The team used a combination of ceftazidime and avibactam (an inhibitor of a key resistance gene that is controlled by ampR) to treat cultures of P. aeruginosa bacteria. The experiment worked “spectacularly well,” the researchers said, eliminating populations of the bacteria before they could develop resistance.
The results suggest that besides being able to treat infections caused by resistant bacteria, avibactam can also be used to prevent the development of antibiotic resistance in the first place. The team is now aiming to conduct follow-up in vivo experiments to test their findings.
“This work has two important implications. First, our study shows how understanding the evolutionary biology of resistance can be used to come up with new ways to stop resistance from spreading. In this case, we show that using an enzyme inhibitor that blocks the evolutionary path to antibiotic resistance can be used to eliminate populations of an important pathogen without driving the spread of resistance. Second, this study shows that comparing how closely related species of bacteria become resistant to antibiotics can help us better understand resistance in pathogens,” MacLean said.

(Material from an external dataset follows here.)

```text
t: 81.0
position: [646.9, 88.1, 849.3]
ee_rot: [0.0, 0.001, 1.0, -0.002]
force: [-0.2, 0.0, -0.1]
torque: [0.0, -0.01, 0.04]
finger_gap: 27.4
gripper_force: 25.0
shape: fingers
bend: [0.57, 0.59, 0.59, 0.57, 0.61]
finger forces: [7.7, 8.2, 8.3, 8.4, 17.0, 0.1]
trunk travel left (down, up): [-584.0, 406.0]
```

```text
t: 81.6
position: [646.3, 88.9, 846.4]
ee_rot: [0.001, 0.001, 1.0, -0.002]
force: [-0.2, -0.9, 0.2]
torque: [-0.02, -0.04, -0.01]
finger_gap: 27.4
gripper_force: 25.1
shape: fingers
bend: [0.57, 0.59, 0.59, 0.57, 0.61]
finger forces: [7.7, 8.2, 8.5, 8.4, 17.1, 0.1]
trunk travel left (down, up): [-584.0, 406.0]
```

Antibiotic resistance is a growing public health concern. For instance, antibiotic-resistant infections are currently implicated in 700,000 deaths each year worldwide and are anticipated to surpass cancer as a source of mortality by 2050.
“Given this crisis, there is an urgent need to develop new ways of treating bacterial infections. The key idea that motivates our research is that we can use an understanding of how evolution works to come up with new ways of predicting and preventing the spread of resistance,” MacLean concluded.